Even those opposed on most matters now agreed that previous initiatives and international meetings had proved ineffective, and that the ambassadors of France and England were secretly pulling strings to bring about a bourgeois democratic government and the deposition, if not of the dynasty, of Tsar Nicholas.
The replacement of Sazonov, minister of foreign affairs with strong connections to the west, with extreme right-wing elements would ratchet up the tension even further.
On 15 December 1916 Rasputin is assassinated by aristocrats in a palace plot which aims to ward off the regime’s collapse.
At the beginning of 1917 there increasingly take shape preparations for a coup d’etat by the nobility and big bourgeoisie, the aim being to depose Nicholas and to nominate his ailing son Alexis as Tsar; and as concerns power they consider appointing prince Lvov. It seems the English ambassador Buchanan was behind these moves. But popular action took the plunge and the various parties of the parliamentary left were forced to speed things up; which they did, in truth, with complete success, constituting a power entirely controlled by the bourgeoisie, while the petty-bourgeois parties and social-defensists did a magnificent job of keeping the proletarian forces at bay.
28 – A Warmongering Revolution
If it is true that the Bolsheviks were the only ones to engage in intense work among the masses to bring down the government, by stirring up workers, soldiers, sailors and even the women in the food queues, by leading the general strikes and by placing themselves at the front of the crowd in several bloody clashes with the police, just as true, as regards Lenin’s revolutionary ‘scheme’, is that they were tricked and didn’t know how to apply it consistently.
The instructions were supposed to be, as we recall from the lengthy analysis of Lenin’s writings in 1905 (at our Bologna meeting): mass action on the streets, not agreements between parliamentary parties – overthrow of the dynasty, not constitutional government; republic – democratic dictatorship of the proletariat and the peasants, i.e., not agreements with parties on the left which would also make agreements with the bourgeoisie.
In Lenin’s view this historical phase was still a bourgeois revolution in the hands of the proletariat and the peasants.
February 1917 was not that; it was instead an earlier, extremely volatile phase, rendered possible only by the war and the foreign powers.

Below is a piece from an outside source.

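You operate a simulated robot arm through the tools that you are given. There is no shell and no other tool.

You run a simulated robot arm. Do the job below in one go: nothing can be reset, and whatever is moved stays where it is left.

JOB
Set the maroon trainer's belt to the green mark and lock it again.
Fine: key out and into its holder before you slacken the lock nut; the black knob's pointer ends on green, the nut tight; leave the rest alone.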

Suffice to recall that the proletarians (Bolsheviks) and the poor peasants (Left S.R.s) remained in opposition, and at a certain point were outlawed.
October 1917, which we will examine later, was, in an immediate sense (and more than that as well as we will see) the Leninite phase, that is, the democratic revolution in the hands of the proletariat.
February can be defined straightaway: democratic and bourgeois revolution in the hands of the bourgeoisie.
The dateline of events is well known (with dates given in the calendar we use which is 13 days ahead, so not in February).
- 10 March. General strike in Petrograd; street battles.
- 11 March. The Tsar dissolves the Duma. The deputies remain in the capital to reject the order and to form the provisional government.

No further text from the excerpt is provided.